Stage director; "I paint with people."

From: California, Penn. (That's the town in the Keystone State, not the state south of Oregon.)

Now: Living in New York City

Employer: New York City Opera

Achievements include: Staging new productions of "Tosca," "Trovatore," "Zauberflote" and other established operas for several east coast companies and mounting New York revivals of "Carmen," "Rigoletto," "Merry Widow," "Mefistofele" and "Die Tote Stadt."

What you wouldn't guess: As an aspiring soprano, she once worked in the gift shop at the Metropolitan Opera. "I thought I was in heaven," she says. She shifted from singing to staging after participating in performer showcases. "They always needed someone to direct, and I figured I could do it as well as most people who were doing it."

Impressions of Alaska: "I was very keen to come up here. It's exotic to me."


Spanish Civil War

Duration: 1936-1939

Causes: A slender plurality won by a coalition of liberal parties in 1936 set the stage for a downward spiral of political instability with factions urged on by Communist Russia and Nazi Germany. Military leaders rebelled against the civilian government, and foreign volunteers poured in to fight for the opposing sides.

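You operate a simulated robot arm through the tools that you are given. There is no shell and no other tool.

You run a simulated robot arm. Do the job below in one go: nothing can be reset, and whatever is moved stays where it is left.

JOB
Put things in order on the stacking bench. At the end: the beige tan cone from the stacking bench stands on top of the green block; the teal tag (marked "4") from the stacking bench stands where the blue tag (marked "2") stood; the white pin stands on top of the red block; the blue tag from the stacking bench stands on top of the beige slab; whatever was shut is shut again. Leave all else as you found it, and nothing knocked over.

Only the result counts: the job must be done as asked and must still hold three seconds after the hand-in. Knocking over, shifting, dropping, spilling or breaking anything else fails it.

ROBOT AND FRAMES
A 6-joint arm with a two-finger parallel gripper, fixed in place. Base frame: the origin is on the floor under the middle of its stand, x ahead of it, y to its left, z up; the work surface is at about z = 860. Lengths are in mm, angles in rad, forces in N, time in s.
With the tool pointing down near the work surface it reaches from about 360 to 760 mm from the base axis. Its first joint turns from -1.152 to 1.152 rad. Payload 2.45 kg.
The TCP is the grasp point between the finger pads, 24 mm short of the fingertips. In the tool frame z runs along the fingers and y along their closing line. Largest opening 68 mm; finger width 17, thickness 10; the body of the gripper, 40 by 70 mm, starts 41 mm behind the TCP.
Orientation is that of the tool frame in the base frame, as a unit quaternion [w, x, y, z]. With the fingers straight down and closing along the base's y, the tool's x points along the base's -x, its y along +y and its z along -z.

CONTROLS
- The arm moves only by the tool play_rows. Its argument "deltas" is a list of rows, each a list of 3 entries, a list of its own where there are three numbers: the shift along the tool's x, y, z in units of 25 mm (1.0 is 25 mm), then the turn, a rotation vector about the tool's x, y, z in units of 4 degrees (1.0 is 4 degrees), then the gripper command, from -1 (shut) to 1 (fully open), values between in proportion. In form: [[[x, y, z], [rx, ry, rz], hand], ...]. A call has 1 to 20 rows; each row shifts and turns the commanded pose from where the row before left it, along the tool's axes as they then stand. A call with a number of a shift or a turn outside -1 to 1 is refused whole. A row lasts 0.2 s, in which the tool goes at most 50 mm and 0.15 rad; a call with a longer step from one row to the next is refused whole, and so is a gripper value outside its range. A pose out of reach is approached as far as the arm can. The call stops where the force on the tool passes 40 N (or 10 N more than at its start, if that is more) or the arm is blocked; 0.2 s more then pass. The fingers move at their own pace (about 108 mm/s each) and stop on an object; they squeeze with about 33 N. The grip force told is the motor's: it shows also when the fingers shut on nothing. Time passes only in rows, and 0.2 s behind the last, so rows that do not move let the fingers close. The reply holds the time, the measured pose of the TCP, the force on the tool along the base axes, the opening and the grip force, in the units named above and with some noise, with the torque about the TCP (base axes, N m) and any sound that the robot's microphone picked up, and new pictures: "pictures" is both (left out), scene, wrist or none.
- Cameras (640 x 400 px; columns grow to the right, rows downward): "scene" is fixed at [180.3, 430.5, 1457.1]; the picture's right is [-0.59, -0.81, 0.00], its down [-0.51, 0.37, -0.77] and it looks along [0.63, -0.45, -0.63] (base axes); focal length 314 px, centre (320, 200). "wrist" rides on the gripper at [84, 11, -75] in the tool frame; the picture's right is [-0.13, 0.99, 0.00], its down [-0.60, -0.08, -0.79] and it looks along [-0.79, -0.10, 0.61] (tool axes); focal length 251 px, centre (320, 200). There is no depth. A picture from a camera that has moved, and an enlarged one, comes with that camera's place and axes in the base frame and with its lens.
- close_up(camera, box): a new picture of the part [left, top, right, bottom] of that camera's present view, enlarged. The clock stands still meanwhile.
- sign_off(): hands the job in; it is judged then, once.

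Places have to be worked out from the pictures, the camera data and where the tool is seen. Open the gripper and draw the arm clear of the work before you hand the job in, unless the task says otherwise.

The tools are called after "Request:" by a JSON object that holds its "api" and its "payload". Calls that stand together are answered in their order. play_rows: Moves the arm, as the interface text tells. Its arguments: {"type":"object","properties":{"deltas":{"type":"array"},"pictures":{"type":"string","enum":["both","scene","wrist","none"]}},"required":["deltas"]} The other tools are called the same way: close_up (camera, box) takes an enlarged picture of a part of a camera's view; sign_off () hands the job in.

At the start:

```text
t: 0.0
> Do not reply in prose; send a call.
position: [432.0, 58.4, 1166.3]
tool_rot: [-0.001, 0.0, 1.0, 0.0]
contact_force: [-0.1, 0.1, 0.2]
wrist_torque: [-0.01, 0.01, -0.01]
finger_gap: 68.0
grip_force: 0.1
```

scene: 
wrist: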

Results: Assisted by superior German arms and air power, General Francisco Franco led the fascist forces to victory and ruled Spain as a dictator until his death in 1975.

Casualties: Various sources estimate that about 500,000 -- one in 30 Spaniards -- died in the conflict or in the repressions that followed. Ten percent of all soldiers were killed, and hundreds of thousands of civilians lost their lives as a result of combat, famine or massive reprisals carried out by both sides.

Historical note: The original novel, "Carmen," and traditional settings of the opera take place in 1830, at the end of a period of relative domestic peace in Spain. In 1833, a dynastic dispute caused the First Carlist War, which ravaged Spain until 1840 and set the stage for recurring unrest leading to the civil war of the 1930s. Estimates of casualties range from 30,000 to over 100,000, mostly uniformed military.